The ongoing stream of interesting patent discoveries continues, with news of  a Honda design that will automatically adjust suspension settings for varying road surface before the terrain actually changes.

AI-managed suspension has already been around for years, with semi-active systems available on most high-end adventure bikes. These systems react to changes in the terrain the bike rides over. When you hit a bump, the motorcycle automatically adjusts the suspension to compensate for the changing road surface.

That’s a slick arrangement, but obviously limited, as there’s lag inherent in the design. Honda’s patent combines that reactive system with (for lack of a better term) a pro-active system. The design incorporates a monitoring system that predicts upcoming terrain, adjusting the motorcycle’s suspension as necessary ahead of time.
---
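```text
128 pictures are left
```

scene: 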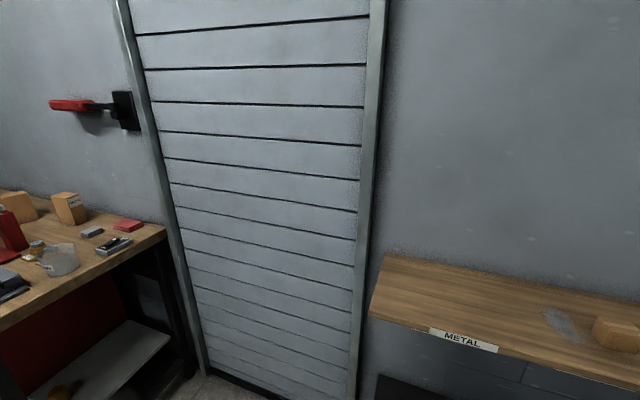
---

A front wheel sensor gives feedback on the current terrain characteristics, which allows an onboard computer to predict future changes.

The system works by analyzing the motorcycle’s suspension movement over a pre-set distance, reports MoreBikes. A accelerometer measures the amount of change in terrain as the bike travels, and feeds that information to a computer, which then predicts the terrain ahead of the bike. It does not scan ahead of the bike with radar or cameras to predict changes in terrain, although you have to wonder if that technology can be very far away. It’s certainly doable, although it would probably add considerable extra weight.

The proposed system, then, is a compromise, as it’s run by electronic guesswork, but it is still an improvement over a simple reactive system.

This system patented by Honda is mostly just circuitry, sensors and microprocessors, which would add a bit of bulk, but not much. Note that Honda has fitted the system to a CRF450L dual sport in the patent drawings, not an Africa Twin. That indicates Honda sees it being useful off-road, and that it can’t be too heavy, as the CRF450L is bred for lightweight fun.